Psychologists developed a gender-age-and-racially inclusive sample of 400 artificial images created by NVIDIA’s AI for the study. It featured 200 men and women and 100 faces from four racial groups: White, black, South Asian, and East Asian. The scientists chose demographically similar images for each artificial face to the discriminators’ training set.
In the first experiment, over 300 people were asked to examine a selection of 128 faces and decide whether they felt any of them were real or not. However, they were only able to get it right 48.2 percent of the time.
The participants didn’t have equal difficulty with all the faces they viewed. They did worse at analyzing caucasian faces, probably because the AI’s training data included far more photos of caucasian people.
In the second test, a new group of individuals received assistance. Before judging the pictures, the participants were given quick training on recognizing a computer-generated face. This is to help in their decision-making process.
In this second experiment, the participants perform slightly better, with an average score of 59 percent. Surprisingly, the improvements seemed to be from the tutorial rather than learning from the feedback. The participants did slightly worse during the second half of the experiment than during the first half.
On a scale of 1-7, participants were asked to judge how trustworthy they found each of the 128 faces in the final experiment.
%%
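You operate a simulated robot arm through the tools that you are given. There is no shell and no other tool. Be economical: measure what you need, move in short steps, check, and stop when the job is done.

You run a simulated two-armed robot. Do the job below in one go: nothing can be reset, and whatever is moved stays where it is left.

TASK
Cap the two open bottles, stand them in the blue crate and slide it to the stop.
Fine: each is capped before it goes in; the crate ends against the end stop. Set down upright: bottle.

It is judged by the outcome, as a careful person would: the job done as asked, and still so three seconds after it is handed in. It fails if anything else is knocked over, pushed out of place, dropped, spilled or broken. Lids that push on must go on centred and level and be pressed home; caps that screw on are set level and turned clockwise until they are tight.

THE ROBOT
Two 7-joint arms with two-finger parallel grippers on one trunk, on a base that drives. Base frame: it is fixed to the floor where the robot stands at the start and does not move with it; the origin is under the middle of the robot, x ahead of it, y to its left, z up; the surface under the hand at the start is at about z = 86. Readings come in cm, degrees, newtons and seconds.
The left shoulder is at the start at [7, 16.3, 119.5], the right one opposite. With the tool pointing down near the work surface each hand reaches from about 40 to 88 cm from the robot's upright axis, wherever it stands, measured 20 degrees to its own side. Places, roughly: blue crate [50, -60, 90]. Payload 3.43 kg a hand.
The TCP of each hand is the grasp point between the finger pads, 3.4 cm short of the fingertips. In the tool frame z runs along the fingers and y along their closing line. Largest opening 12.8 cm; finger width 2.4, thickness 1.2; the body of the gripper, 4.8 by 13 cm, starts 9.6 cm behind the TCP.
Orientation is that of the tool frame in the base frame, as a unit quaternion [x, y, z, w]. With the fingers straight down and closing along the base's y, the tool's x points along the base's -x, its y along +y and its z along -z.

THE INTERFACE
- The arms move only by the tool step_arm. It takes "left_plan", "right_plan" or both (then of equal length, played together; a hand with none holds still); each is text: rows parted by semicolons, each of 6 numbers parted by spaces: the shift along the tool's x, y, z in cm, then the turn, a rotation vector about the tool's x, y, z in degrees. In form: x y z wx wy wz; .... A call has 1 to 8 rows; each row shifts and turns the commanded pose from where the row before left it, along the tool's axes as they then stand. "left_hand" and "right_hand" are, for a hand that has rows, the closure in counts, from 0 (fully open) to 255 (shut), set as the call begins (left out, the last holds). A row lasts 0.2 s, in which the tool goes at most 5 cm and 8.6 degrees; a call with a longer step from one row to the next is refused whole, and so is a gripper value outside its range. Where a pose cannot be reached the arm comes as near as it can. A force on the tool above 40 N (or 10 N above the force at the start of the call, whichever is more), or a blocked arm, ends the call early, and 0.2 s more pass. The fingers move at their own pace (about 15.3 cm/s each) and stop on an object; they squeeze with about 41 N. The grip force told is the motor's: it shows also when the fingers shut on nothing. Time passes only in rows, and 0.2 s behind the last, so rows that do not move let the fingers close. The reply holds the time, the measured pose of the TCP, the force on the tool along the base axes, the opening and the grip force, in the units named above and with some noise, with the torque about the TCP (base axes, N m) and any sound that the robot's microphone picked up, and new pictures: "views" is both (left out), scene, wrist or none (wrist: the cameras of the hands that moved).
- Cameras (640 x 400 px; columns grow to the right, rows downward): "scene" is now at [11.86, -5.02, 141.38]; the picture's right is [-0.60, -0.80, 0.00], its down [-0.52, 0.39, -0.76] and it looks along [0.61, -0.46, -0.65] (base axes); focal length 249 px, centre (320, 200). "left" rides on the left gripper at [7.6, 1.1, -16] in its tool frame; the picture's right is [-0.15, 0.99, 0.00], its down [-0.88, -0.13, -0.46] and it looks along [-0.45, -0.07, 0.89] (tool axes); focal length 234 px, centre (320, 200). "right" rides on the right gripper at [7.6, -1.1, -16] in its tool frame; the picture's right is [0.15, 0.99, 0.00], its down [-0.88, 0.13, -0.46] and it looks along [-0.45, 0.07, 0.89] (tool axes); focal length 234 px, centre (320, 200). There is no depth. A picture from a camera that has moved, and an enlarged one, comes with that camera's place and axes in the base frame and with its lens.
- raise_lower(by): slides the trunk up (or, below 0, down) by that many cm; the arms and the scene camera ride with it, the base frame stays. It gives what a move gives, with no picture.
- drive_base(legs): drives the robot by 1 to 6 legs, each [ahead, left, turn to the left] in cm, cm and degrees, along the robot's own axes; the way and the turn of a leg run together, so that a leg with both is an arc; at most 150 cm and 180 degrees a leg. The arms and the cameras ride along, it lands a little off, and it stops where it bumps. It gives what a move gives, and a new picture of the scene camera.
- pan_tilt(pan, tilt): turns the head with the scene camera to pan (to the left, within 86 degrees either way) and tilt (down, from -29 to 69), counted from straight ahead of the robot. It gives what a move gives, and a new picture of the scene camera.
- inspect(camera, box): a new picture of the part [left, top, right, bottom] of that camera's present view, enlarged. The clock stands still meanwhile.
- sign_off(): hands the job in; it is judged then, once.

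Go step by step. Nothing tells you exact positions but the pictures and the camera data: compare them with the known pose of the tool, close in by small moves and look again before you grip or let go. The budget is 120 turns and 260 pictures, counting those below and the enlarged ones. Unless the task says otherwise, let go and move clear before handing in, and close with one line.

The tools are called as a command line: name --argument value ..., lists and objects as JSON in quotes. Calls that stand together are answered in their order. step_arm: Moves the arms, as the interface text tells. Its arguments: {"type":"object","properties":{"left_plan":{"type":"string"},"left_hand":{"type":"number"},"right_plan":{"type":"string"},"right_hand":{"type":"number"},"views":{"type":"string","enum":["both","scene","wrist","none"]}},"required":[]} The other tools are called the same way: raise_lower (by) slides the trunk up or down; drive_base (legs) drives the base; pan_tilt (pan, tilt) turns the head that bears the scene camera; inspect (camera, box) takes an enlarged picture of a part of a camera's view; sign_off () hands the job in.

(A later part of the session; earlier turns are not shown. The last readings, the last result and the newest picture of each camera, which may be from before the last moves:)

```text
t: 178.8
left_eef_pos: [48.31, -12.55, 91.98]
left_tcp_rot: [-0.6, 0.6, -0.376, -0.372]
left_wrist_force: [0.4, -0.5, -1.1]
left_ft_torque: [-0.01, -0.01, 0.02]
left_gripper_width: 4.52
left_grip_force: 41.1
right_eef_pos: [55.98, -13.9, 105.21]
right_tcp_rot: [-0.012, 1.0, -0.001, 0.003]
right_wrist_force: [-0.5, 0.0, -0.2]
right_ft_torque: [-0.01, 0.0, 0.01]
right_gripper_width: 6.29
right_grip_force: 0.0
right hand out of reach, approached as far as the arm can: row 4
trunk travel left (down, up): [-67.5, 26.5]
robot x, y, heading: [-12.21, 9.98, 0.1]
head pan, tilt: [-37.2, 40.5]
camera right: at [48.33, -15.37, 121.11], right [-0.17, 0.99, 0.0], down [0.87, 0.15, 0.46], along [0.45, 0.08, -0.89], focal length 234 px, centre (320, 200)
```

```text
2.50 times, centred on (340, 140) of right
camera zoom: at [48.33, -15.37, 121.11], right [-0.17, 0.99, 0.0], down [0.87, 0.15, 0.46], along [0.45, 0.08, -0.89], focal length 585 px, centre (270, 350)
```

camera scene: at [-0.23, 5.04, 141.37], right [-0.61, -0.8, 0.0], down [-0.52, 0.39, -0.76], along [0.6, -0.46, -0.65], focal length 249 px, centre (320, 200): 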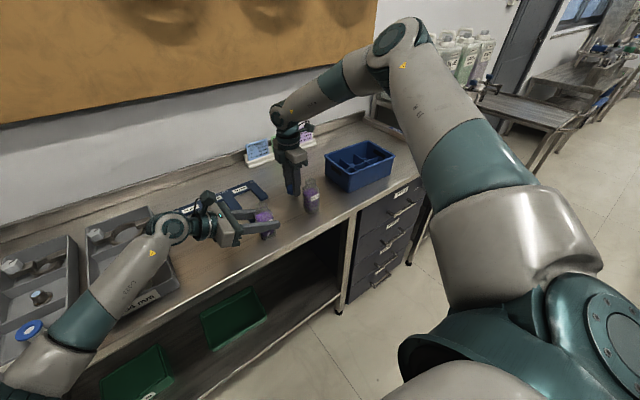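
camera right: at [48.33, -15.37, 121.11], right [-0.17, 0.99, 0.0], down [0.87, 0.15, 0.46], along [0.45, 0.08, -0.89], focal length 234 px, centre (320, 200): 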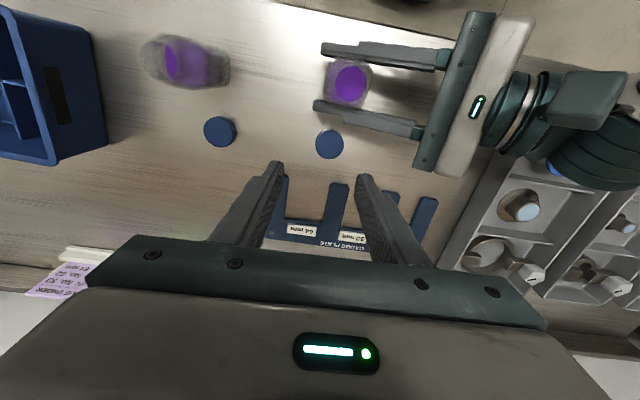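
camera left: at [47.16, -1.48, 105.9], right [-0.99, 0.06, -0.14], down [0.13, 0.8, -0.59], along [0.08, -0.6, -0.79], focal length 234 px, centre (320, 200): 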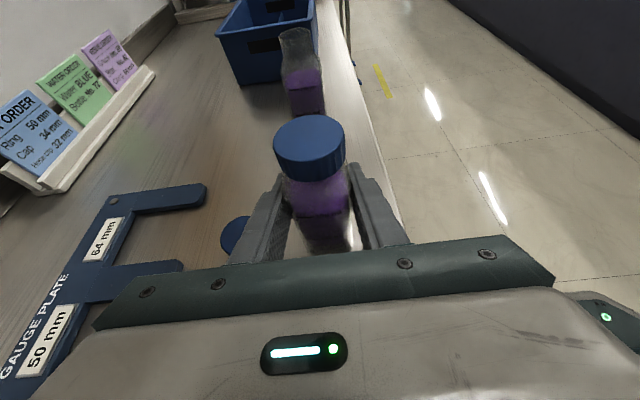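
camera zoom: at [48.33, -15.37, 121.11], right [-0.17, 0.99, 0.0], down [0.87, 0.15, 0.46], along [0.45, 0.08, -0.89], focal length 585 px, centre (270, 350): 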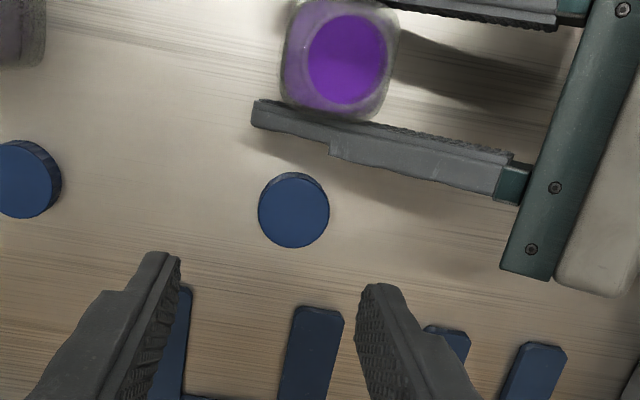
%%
In a stunning result, they found on average that artificial faces seemed 7.7 percent more trustworthy than human-made faces.
These results, taken together, lead to the stunning conclusion that AIs “are capable of producing captivating and more trustworthy faces – than real faces,” the researchers say.
The implications could be huge
The results point to a future in which strange events involving recognition, memory, and a complete flyover of the Uncanny Valley are possible. They mean that “anyone can create synthetic content without specialized knowledge of Photoshop or CGI,” says Sophie Nightingale.
A relatively small study suggests that nefarious actors could use AI to generate artificial faces to trick people. The approach works in the same way for audio and video, meaning it might be used to spread disinformation.
The researchers theorized that someone could take advantage of these “deep fakes.” Take, for example, the current situation in Ukraine. Consider how quickly a video of Vladimir Putin — or Joe Biden, for that matter— declaring war on a long-time foe would go viral on social media. It could be tough to convince people that what they saw with their own eyes wasn’t real.
Technology also has significant implications for real photos
Another primary concern is synthetic pornography, which shows a person performing intimate acts that they never actually did.
“Perhaps the most harmful consequence is that in a digital environment where a picture or video can be manipulated, people might question the validity of any uncomfortable or unwelcome recording,” the researchers write.
While the sample size considered in the study was relatively small, there is a need for the findings to be replicated on a larger scale. The results were quite problematic, especially with how fast the technology has progressed. Researchers say that if we want to protect the public from “deep fakes,” there should be guidelines on how synthesized images are created and distributed.